Ce fut ensuite le Chant des Partisans qui fut interprété, l'hymne de la résistance française pendant l'occupation La musique composée sur un texte à l'origine russe est de la française Anna Marly, ancienne émigrée russe qui en 1940 avait gagné Londres.
Les paroles en français ont été écrites par Joseph Kessel, également d'origine russe et par son neveu Maurice Druon.
Le Chant des partisans
Ami, entends-tu le vol noir des corbeaux sur nos plaines?
Ami, entends-tu les cris sourds du pays qu´on enchaîne?
Ohé, partisans, ouvriers et paysans, c´est l´alarme.
Ce soir l´ennemi connaîtra le prix du sang et les larmes.
Montez de la mine, descendez des collines, camarades!
Sortez de la paille les fusils, la mitraille, les grenades.
Ohé, les tueurs à la balle et au couteau, tuez vite!
Ohé, saboteur, attention à ton fardeau : dynamite...
C´est nous qui brisons les barreaux des prisons pour nos frères.
La haine à nos trousses et la faim qui nous pousse, la misère.
Il y a des pays où les gens au creux des lits font des rêves.
Ici, nous, vois-tu, nous on marche et nous on tue, nous on crève...
Ici chacun sait ce qu´il veut, ce qu´il fait quand il passe.
Ami, si tu tombes un ami sort de l´ombre à ta place.
Demain du sang noir sèchera au grand soleil sur les routes.
Sifflez, compagnons, dans la nuit la liberté nous écoute...
Ami, entends-tu le vol noir des corbeaux sur nos plaines?
Ami, entends-tu les cris sourds du pays qu'on enchaîne?
Ami, entends-tu le vol noir des corbeaux sur nos plaines?
Oh oh oh oh oh oh oh oh oh oh oh oh oh oh oh oh...
Et c'est encore Primo Levi qui me vient à l'esprit. Le doux Primo Levi habitué de la Dolce Vita. Le juif que le gouvernement de Mussolini malgré ces rodomontades a su protéger comme ceux qui s'étaient en France réfugiés dans le canton niçois. Il s'est retrouvé piégé par la bestialité des nazis quand ils ont occupé l'Italie.

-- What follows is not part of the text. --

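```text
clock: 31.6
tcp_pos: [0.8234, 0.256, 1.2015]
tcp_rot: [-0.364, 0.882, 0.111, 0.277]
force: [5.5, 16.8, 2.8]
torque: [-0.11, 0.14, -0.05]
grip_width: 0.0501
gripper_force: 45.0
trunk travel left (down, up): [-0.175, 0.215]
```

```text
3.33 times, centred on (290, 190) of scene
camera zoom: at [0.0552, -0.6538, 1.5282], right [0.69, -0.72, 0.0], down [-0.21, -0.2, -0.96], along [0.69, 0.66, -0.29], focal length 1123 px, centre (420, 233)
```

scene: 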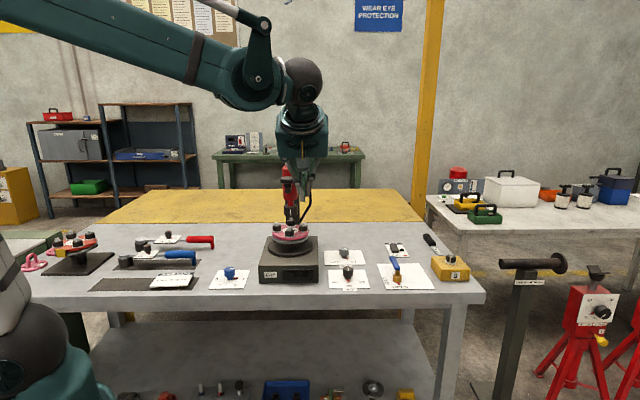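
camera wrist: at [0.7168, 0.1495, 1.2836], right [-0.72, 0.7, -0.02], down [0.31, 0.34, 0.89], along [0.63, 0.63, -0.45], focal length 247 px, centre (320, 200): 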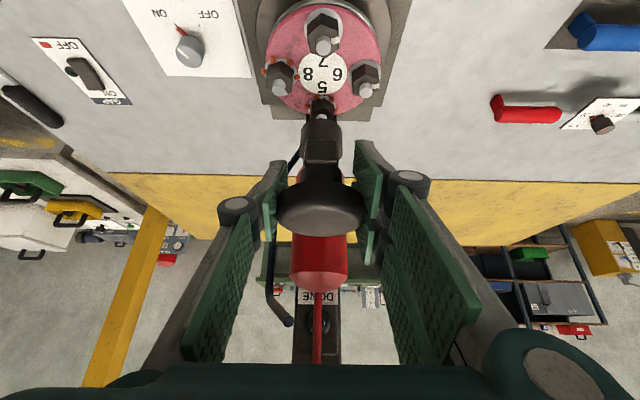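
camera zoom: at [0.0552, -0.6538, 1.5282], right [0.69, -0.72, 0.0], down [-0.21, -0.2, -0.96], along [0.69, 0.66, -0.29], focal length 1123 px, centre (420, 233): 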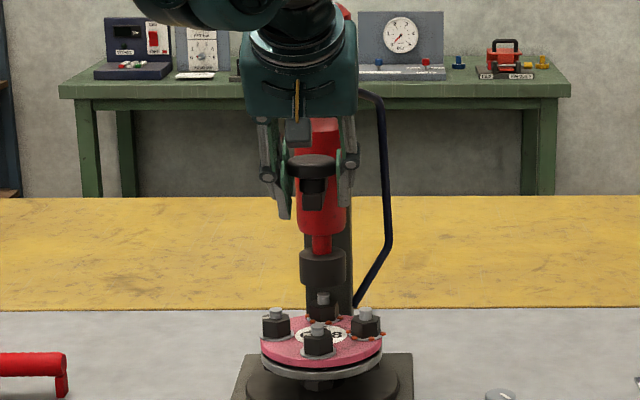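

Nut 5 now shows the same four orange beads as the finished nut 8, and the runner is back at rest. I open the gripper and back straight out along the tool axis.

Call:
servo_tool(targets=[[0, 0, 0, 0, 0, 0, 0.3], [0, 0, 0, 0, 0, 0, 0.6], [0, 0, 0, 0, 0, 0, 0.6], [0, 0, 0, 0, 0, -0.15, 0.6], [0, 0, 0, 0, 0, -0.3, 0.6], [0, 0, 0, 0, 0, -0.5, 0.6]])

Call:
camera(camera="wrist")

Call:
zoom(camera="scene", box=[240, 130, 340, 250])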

Un couple de ses amis descend d'un convoi de la mort. Ils ont réussi à se battre pour protéger leur fillette. Ils ont même pu, imaginez cela, à force d'amour, lui donner un bain pour lui éviter la déshydratation.
Elle sera gazée en arrivant. Saloperies.
il sait qu'il va mourir s'il ne trouve pas un emploi dans un bureau. Il sait que sur le chantier, même en atteignant la norme, les rations ne compenseront pas les dépenses en calories.
Une nouvelle machine est arrivée. Il sait le faire, il va le faire. Il va la mettre en route. En fait il n'y connait rien.
"-Mais c'est quoi ce modèle ? Ne me dites pas que vous travaillez avec des machines aussi obsolètes ?"
Son bourreau l'a cru. Il a gagné un sursis pour quelques minutes, quelques heures, quelques jours.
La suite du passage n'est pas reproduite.